The First Harvest at Davis Bend
In 1864, along a bend of the Mississippi River, formerly enslaved men and women walked rows of cotton and corn they had planted with their own hands — on land that had once belonged to Jefferson Davis himself. The Union Army had established Davis Bend as a freedmen's colony, and for the first time in their lives, these families were farming not for a master but for themselves.
Benjamin Montgomery, once enslaved on that very plantation, helped lead the community. By harvest time, they had brought in a remarkably profitable crop. The reproach of slavery — the auction block, the branding iron, the decades of being told they were less than human — was being rolled away from them.
But something else shifted in that season. The emergency rations from Union supply lines grew scarce.
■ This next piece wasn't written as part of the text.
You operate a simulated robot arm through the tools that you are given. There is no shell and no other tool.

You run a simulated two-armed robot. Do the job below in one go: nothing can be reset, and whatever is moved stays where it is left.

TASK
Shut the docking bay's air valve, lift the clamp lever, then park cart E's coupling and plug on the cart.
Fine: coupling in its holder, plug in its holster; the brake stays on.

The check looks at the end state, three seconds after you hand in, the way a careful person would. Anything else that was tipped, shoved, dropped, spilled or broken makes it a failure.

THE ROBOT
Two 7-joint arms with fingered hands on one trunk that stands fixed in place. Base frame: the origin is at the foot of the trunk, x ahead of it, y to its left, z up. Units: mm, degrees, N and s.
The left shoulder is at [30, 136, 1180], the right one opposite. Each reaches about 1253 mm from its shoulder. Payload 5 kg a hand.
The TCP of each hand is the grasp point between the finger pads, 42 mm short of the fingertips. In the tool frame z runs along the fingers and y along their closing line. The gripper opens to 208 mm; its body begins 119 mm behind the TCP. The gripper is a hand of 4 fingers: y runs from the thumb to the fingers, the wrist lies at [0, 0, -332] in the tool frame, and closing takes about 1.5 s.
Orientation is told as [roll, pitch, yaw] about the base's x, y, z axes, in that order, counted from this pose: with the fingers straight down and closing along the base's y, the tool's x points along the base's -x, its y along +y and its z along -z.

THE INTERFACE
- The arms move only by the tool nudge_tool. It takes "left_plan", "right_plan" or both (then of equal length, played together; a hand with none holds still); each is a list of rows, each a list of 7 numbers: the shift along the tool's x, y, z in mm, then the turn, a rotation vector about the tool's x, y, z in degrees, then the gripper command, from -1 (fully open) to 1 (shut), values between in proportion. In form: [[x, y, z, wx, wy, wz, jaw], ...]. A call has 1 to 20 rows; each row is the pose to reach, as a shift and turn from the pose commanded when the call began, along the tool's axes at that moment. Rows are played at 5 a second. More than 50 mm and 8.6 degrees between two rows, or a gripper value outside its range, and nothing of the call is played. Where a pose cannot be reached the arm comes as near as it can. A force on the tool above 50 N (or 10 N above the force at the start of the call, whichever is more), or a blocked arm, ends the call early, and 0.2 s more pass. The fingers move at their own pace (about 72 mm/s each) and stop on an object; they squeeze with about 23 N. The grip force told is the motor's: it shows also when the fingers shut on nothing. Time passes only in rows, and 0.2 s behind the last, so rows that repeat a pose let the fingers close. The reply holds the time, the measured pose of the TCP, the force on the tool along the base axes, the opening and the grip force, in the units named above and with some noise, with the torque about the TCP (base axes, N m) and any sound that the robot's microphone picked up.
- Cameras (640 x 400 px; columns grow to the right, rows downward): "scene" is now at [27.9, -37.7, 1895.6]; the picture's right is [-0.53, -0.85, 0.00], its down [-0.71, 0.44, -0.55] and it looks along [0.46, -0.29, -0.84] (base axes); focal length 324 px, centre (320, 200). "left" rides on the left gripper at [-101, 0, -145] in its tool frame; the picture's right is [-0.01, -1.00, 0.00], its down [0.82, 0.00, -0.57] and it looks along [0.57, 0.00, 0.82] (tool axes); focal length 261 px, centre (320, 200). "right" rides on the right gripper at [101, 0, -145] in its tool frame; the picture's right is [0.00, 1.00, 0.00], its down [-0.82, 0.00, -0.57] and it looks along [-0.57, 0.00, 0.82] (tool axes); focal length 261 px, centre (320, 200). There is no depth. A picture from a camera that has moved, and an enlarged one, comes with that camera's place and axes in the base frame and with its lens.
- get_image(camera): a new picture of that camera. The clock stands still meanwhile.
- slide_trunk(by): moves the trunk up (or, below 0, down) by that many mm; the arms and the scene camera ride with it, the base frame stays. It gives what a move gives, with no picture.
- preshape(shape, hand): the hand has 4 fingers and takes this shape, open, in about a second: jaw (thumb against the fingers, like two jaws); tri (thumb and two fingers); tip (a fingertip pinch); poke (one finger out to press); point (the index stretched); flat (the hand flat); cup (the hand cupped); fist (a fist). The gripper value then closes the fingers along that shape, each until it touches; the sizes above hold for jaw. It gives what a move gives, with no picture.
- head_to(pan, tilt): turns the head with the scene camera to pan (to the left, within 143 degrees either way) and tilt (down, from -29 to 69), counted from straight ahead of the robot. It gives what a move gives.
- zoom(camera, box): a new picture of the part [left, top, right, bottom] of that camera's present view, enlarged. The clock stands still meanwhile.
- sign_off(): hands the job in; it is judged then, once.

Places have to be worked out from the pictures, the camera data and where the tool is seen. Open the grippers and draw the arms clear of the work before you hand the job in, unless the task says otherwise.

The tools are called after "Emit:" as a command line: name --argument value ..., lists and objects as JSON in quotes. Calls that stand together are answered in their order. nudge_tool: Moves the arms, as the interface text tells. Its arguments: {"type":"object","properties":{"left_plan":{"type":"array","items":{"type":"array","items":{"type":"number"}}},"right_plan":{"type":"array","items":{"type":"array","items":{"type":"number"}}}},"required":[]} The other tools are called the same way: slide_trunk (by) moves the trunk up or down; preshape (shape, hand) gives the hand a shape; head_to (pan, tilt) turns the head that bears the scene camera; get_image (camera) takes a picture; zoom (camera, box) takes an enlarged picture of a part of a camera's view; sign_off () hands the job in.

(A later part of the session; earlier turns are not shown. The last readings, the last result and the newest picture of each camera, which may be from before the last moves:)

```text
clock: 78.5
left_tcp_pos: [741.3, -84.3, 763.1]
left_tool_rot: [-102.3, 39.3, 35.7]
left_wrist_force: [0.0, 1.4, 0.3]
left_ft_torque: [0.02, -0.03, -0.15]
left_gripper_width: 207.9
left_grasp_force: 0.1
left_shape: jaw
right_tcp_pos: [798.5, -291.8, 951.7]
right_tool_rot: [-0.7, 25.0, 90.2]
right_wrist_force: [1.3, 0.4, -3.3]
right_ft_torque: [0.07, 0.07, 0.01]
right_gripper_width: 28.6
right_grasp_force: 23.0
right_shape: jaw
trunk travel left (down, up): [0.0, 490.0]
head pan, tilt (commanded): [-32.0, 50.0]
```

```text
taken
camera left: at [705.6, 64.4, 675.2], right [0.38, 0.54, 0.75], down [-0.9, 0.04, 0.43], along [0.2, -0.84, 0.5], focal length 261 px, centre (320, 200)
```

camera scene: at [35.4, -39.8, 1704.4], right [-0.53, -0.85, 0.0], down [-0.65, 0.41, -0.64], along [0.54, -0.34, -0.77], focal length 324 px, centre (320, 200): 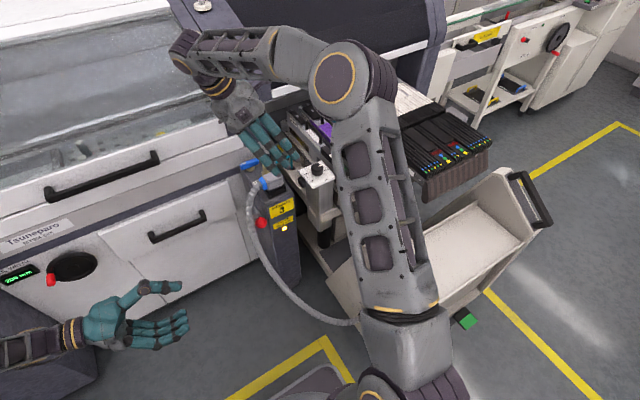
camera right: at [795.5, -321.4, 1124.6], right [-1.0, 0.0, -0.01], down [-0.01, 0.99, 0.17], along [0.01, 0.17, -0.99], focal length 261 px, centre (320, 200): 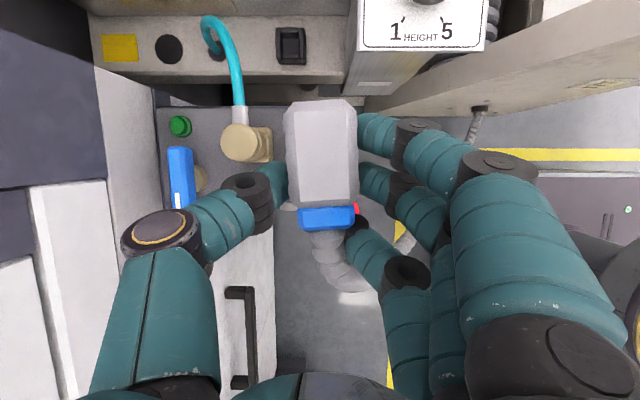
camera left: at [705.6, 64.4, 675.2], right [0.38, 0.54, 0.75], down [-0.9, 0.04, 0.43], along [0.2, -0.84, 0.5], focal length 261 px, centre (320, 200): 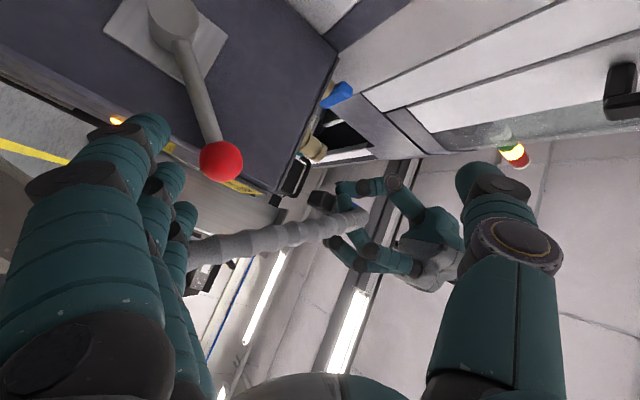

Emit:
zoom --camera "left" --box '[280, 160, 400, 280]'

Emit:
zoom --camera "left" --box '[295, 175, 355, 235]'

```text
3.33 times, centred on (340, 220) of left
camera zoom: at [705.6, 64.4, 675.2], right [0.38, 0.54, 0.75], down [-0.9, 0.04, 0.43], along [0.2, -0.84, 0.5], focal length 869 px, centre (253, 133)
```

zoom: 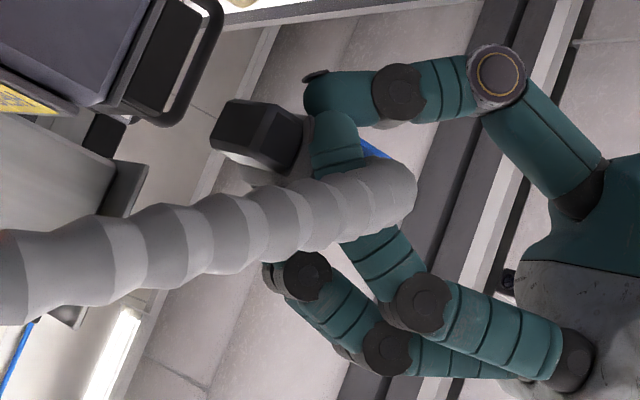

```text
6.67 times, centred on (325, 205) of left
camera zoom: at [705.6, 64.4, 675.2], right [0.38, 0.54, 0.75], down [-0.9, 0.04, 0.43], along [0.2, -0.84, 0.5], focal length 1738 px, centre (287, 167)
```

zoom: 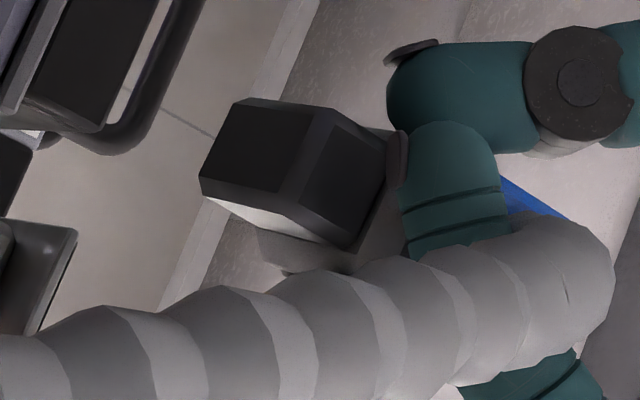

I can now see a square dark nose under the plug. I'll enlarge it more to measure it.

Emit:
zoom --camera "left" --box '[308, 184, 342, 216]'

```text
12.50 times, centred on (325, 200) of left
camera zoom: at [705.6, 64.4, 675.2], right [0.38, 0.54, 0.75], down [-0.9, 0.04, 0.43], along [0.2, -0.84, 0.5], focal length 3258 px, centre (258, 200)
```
The daily provision that had sustained them through the upheaval of war gave way to something different: the fruit of their own cultivated ground. Both were gifts from the Almighty, but they looked and tasted entirely different.
This is the story of Gilgal. For forty years, God had fed Israel with manna — faithful, miraculous, daily. But when they finally ate the produce of Canaan, the manna stopped. God was not withdrawing His care. He was graduating His people into a new season of provision. The same hand that had rained bread from heaven now blessed the work of their hands in promised soil.
When God rolls away your reproach and brings you into new territory, do not be alarmed if yesterday's provision ceases. It means the harvest has begun.